WHAT THE TASK ASKS:
Extract each line bearing the word "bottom".

- - - -

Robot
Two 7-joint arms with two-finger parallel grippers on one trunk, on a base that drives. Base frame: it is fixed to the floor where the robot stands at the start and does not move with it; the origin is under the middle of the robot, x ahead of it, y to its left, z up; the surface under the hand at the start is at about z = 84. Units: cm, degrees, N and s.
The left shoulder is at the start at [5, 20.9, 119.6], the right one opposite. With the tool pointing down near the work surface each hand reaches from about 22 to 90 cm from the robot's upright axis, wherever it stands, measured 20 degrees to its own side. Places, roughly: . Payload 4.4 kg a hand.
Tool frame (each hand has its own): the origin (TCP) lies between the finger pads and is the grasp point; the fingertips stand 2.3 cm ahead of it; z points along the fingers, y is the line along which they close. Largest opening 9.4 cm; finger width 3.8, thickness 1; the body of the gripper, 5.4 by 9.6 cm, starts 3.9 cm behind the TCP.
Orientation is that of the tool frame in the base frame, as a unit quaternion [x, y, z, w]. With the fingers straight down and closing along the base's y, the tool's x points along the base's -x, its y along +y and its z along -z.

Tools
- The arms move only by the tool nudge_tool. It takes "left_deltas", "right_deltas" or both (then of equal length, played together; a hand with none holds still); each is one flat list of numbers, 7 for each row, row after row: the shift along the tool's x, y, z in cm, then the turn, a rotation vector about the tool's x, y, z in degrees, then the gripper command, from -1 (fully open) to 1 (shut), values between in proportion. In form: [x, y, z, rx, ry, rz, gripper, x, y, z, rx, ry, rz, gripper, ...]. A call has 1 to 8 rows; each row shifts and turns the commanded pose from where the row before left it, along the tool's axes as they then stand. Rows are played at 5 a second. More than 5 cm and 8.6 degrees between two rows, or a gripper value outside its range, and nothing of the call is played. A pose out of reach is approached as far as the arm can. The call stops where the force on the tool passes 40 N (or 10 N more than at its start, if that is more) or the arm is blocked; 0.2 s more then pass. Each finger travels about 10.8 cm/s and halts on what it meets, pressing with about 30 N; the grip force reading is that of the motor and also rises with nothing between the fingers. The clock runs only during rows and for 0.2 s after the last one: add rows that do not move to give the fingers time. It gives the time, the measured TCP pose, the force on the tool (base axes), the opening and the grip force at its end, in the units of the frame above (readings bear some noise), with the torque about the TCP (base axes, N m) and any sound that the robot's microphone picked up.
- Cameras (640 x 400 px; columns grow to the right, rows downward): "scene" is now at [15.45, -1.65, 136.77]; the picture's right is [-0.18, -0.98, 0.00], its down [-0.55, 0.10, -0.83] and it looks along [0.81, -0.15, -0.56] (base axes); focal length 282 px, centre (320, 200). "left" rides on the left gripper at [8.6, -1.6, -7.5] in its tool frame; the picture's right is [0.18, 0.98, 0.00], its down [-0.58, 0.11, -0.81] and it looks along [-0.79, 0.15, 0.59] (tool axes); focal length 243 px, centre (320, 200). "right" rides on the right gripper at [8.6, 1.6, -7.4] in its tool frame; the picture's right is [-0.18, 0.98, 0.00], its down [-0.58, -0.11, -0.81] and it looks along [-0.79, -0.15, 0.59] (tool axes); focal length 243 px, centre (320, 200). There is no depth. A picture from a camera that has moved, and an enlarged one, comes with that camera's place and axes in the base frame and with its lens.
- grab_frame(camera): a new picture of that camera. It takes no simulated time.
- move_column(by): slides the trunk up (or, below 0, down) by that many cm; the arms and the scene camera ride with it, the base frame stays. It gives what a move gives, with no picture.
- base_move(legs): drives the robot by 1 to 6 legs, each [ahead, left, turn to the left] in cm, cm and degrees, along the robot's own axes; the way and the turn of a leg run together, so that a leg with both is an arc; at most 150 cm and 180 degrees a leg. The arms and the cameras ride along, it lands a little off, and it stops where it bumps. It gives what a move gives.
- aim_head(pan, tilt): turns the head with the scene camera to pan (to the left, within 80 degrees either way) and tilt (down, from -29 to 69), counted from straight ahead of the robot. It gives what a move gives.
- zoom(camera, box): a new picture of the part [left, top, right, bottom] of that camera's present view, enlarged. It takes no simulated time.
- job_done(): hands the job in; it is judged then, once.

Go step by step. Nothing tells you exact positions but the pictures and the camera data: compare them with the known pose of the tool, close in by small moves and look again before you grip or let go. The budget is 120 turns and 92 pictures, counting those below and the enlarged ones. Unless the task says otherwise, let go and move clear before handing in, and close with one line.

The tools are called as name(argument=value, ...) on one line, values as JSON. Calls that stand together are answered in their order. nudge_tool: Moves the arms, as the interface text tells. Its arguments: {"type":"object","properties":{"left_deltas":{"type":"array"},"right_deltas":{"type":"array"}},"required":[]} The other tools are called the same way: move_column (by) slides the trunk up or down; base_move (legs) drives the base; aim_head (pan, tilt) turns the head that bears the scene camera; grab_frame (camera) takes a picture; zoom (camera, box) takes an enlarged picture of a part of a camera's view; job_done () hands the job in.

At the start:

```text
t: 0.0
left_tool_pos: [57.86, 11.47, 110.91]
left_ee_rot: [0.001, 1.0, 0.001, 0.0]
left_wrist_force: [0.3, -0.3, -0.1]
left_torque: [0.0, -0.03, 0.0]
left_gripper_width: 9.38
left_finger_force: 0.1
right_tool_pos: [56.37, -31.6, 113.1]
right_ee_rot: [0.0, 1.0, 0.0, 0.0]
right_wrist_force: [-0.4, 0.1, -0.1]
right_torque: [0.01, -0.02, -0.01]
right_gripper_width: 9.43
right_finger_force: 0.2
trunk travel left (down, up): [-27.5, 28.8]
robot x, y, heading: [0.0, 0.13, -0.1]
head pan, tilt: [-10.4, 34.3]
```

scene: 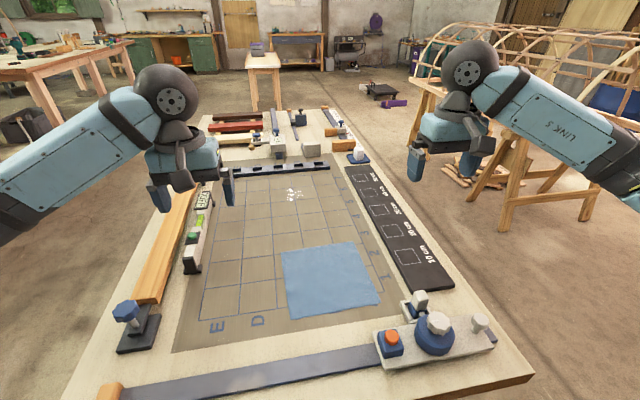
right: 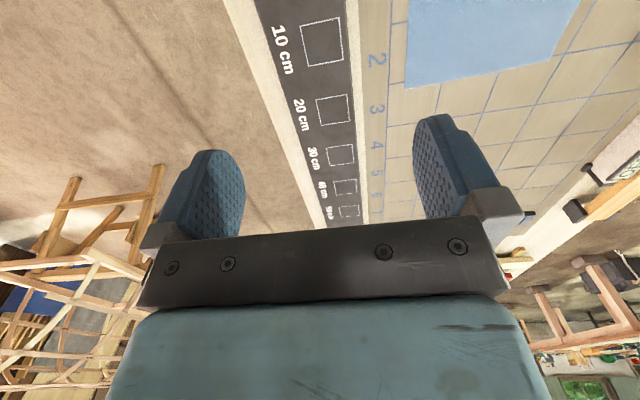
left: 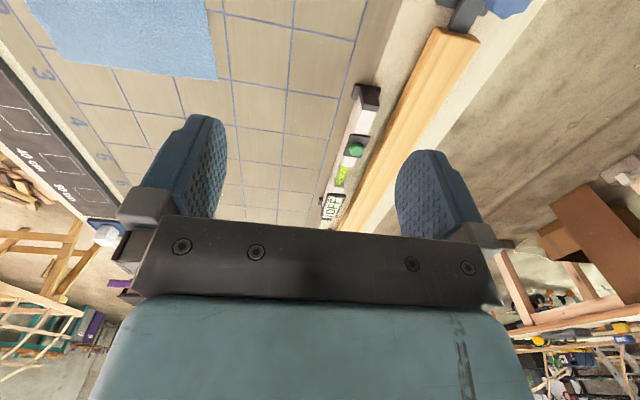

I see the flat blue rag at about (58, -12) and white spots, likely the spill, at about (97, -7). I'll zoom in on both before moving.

- - - -

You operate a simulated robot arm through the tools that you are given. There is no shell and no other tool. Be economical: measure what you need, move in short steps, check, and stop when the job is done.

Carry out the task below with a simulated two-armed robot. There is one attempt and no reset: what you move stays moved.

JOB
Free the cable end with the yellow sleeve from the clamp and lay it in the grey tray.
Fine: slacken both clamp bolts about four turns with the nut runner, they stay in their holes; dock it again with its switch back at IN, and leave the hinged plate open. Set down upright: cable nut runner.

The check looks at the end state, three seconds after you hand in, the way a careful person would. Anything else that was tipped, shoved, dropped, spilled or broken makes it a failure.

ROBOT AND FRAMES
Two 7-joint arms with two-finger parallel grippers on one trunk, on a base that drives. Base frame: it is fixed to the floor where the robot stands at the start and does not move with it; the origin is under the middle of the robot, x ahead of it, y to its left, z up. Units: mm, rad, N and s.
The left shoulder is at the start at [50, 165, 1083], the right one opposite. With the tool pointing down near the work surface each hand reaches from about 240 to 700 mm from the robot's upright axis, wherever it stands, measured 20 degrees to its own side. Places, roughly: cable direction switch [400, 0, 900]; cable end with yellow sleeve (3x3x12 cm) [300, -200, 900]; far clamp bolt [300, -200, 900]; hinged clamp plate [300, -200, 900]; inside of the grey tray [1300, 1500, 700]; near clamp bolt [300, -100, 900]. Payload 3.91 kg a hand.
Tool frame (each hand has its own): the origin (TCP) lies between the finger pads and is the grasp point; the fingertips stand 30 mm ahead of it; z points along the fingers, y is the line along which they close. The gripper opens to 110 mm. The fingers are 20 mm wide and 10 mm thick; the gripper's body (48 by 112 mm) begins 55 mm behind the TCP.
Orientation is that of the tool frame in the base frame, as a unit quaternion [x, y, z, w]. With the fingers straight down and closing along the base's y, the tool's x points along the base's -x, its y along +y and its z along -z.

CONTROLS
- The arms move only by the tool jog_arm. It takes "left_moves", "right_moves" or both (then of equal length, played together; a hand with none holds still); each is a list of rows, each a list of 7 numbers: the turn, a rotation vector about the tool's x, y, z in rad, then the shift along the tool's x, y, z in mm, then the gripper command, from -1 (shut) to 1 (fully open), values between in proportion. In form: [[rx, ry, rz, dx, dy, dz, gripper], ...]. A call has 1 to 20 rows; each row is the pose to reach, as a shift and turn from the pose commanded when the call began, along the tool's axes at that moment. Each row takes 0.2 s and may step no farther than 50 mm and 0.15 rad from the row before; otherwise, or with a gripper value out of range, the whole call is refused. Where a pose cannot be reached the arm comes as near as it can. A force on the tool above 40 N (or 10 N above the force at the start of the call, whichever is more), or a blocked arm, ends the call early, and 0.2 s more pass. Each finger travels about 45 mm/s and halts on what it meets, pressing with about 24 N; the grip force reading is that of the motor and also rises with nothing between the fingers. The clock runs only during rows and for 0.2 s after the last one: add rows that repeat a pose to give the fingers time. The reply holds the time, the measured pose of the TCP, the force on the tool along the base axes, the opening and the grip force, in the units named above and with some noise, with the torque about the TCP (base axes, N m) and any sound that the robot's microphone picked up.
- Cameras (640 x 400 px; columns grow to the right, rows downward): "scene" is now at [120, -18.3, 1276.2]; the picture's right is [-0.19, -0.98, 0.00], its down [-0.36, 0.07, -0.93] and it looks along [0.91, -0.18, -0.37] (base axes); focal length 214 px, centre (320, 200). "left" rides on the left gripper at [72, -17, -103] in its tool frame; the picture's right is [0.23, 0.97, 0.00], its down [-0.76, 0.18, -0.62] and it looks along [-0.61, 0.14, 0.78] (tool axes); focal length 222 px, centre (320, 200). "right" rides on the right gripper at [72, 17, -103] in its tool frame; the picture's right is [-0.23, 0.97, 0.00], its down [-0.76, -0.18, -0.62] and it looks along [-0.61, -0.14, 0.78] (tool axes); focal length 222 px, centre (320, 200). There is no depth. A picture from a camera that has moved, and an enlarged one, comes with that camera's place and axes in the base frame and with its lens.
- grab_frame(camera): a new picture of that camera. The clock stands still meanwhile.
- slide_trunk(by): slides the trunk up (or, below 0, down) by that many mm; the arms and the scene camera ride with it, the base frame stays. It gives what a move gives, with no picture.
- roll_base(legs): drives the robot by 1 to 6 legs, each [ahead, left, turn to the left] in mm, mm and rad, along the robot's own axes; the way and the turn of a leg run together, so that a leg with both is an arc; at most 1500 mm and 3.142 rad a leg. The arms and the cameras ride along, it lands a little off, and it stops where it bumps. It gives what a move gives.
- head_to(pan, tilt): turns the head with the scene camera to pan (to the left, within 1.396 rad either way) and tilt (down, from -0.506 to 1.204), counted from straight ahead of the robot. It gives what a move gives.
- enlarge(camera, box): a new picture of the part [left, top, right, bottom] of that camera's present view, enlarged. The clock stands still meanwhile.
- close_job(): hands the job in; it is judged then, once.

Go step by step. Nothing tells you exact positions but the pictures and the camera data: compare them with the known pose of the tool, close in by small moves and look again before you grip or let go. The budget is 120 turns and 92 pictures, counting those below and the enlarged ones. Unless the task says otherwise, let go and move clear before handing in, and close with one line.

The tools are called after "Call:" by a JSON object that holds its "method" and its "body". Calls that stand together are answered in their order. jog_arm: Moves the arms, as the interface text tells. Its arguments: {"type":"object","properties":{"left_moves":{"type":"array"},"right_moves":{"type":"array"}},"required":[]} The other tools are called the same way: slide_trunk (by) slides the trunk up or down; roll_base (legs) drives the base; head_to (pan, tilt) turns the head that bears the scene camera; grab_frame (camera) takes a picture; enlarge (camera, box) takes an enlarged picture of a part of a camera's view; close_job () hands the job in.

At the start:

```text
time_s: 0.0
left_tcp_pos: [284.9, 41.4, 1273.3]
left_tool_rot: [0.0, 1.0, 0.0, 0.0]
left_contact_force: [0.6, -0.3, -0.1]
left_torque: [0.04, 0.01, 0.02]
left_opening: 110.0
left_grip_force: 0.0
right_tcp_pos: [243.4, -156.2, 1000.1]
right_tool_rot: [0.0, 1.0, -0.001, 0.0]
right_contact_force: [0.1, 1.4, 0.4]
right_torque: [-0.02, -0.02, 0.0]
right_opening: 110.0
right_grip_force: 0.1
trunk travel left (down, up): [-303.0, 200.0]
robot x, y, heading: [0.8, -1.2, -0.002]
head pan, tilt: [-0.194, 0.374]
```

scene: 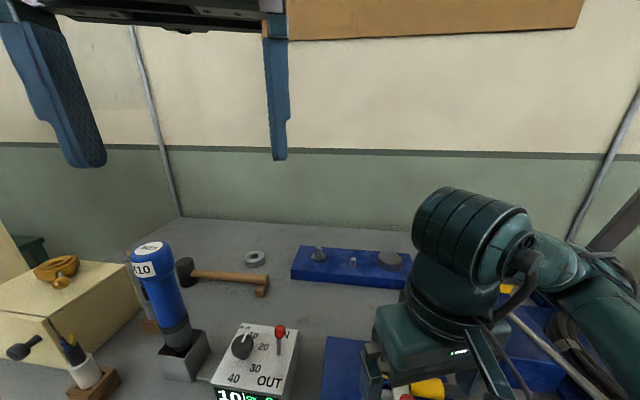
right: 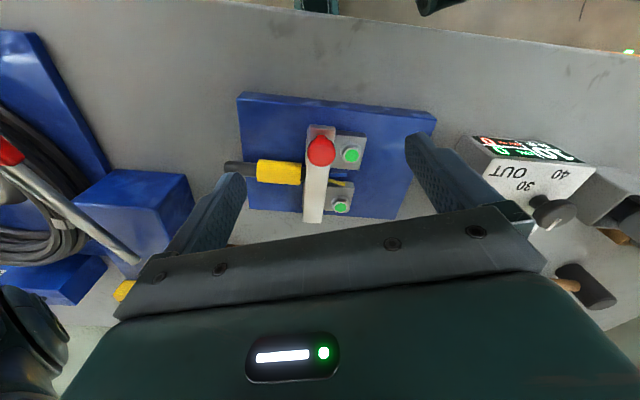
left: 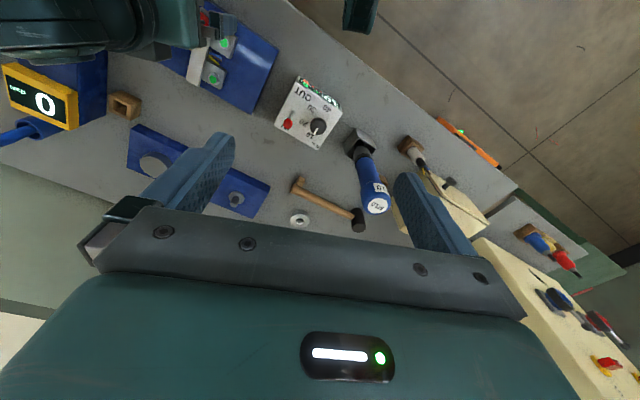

- - - -

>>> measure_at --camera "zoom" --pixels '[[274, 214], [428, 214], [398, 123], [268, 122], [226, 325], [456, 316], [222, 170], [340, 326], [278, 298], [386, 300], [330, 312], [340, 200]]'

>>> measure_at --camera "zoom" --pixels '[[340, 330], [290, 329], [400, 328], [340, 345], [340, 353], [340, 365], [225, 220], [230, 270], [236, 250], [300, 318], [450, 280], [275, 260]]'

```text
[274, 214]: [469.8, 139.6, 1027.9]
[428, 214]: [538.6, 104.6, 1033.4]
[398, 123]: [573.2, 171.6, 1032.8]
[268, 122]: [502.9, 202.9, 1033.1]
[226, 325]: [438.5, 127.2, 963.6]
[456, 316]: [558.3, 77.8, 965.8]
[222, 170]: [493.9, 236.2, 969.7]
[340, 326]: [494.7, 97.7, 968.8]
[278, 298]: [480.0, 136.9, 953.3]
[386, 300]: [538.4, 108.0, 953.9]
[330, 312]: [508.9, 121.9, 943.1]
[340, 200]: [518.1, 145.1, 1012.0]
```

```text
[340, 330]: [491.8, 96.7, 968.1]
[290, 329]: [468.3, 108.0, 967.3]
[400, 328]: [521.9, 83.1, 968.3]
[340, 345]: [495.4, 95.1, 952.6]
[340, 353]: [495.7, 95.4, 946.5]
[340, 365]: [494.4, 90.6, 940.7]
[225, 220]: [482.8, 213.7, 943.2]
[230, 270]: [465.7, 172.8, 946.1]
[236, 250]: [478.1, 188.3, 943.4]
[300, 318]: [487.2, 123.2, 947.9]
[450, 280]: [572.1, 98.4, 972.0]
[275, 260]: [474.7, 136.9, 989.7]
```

- - - -

FINISHED EXERCISE:
- zoom(camera, box): a new picture of the part [left, top, right, bottom] of that camera's present view, enlarged. It takes no simulated time.
- enlarge(camera, box): a new picture of the part [left, top, right, bottom] of that camera's present view, enlarged. The clock stands still meanwhile.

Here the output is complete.